Raison absente
por Adauto Novaes
Dans un essai écrit par Henri Bergson sur la politesse, on peut lire: “Un ancien a dit que dans une république où tous les citoyens seraient amis de la science et de la spéculation philosophique, tous les citoyens seraient amis les uns des autres. Il n’entendait pas par là, sans doute, que la science mette fin aux discussions et aux luttes, mais plutôt que la discussion perde de son aigreur et la lutte de sa violence quand elles se livrent entre idées pures. Car l’idée, au fond, est amie de l’idée, même de l’idée contraire, et les dissensions graves viennent toujours de ce que nous mêlons nos passions grossières et humaines aux idées, qui sont ce qu’il y a de divin en nous.”
Ce texte, éloge de la raison, résume le lent travail des penseurs brésiliens et français qui, au cours des vingt dernières années, ont créé un “lieu spirituel commun”: une communauté d’amis où les idées se rencontrent et se fécondent mutuellement. Dans cette sorte d’université invisible, chaque auteur cherche surtout, plutôt que d’affirmer sa pensée, à faire penser. Une rare rencontre de la rigueur, de la sensibilité et du désir de liberté qui est, simultanément, un moyen de découverte de la pensée et la pensée elle même. Plus qu’un recueil d’essais philosophiques et anthropologiques, ce que nous pouvons voir ici ce sont des philosophies qui se rencontrent. Sur le plan des relations Brésil-France tout du moins, s’est créée une république idéale où la liberté est la floraison des intelligences.
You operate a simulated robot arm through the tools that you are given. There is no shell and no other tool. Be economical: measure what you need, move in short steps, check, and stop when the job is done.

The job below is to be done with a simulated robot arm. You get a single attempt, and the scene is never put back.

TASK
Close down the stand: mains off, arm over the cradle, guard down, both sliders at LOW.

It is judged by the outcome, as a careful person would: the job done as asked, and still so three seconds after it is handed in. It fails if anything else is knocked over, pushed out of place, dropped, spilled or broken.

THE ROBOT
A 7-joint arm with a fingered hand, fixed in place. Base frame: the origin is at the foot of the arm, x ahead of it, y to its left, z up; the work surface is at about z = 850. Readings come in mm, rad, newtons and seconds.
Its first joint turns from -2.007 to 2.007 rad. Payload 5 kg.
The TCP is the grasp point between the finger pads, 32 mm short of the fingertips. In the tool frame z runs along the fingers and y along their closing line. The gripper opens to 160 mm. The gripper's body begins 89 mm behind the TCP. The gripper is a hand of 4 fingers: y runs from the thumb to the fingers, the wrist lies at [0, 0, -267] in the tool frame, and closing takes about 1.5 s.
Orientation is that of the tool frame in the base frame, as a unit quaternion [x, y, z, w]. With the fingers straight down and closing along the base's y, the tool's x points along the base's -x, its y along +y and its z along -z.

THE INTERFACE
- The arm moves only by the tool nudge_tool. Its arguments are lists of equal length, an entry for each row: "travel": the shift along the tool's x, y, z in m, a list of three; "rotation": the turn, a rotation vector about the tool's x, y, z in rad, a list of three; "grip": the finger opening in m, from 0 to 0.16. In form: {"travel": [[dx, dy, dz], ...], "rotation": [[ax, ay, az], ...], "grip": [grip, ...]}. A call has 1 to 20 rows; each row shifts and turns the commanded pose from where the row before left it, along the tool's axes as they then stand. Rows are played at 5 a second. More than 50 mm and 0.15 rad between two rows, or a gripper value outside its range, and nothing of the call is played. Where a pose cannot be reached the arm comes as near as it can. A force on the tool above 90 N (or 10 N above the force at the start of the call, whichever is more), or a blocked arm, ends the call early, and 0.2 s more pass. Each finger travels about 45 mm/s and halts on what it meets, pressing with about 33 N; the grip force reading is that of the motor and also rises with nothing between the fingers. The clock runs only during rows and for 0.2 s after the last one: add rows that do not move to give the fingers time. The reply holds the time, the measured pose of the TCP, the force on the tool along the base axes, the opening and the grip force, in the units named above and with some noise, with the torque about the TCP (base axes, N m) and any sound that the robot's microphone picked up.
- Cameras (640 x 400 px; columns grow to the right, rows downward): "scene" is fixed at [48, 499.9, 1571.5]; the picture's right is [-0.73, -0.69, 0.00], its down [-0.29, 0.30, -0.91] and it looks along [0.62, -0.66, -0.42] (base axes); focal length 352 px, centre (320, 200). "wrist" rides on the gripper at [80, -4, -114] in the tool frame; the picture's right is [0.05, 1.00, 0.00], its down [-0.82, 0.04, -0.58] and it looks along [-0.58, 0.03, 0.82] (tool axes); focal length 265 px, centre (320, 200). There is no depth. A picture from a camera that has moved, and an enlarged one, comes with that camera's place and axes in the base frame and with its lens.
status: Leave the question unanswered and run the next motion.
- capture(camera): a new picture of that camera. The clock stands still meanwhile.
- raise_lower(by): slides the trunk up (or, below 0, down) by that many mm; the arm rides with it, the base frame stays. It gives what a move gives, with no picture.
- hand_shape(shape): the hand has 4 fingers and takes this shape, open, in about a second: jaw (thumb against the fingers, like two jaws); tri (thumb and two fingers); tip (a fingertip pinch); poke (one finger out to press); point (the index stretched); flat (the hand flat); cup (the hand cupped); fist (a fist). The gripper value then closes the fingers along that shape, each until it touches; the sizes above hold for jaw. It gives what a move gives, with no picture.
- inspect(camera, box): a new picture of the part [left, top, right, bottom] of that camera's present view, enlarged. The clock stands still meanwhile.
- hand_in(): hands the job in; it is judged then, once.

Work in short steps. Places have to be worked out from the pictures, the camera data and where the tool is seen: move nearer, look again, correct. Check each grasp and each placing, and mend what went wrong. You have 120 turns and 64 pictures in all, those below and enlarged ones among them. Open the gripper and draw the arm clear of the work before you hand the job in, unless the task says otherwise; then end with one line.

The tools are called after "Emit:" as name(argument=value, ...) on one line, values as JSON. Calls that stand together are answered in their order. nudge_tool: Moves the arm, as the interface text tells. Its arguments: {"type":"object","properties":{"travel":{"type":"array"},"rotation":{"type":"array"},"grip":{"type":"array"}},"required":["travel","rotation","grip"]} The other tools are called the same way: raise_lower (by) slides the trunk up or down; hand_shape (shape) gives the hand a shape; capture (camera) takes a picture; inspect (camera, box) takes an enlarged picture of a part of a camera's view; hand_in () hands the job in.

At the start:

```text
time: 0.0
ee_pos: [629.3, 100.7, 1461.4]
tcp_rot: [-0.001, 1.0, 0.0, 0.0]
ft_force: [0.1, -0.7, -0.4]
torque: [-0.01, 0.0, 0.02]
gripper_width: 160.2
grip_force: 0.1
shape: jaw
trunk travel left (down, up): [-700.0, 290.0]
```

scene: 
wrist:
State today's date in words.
Dans le travail de la pensée, les deux pays ont en effet la singulière caractéristique “du pouvoir émissif le plus intense uni au pouvoir absorbant le plus intense”. Où, dit d’une autre manière et reprenant le poète Paul Valéry, l’esprit libre a horreur de la compétition et prend toujours le parti de son rival. A la lecture de ces deux volumes, nous voyons qu’aucune idée ne prétend imposer aux autres sa supériorité supposée ou son autorité. Cela ne veut pas dire qu’on cherche une pensée commune à tous mais que, dans la tradition oubliée de l’esprit collectif, nous devons mettre en commun nos questions, penser notre histoire et notre destin, pour pouvoir définir ce qui est possible dans le travail de l’esprit et dégager, à partir de là, “des pensées nouvelles… surtout par un dépassement intérieur de nos pensées propres”, comme le demande Maurice Blanchot.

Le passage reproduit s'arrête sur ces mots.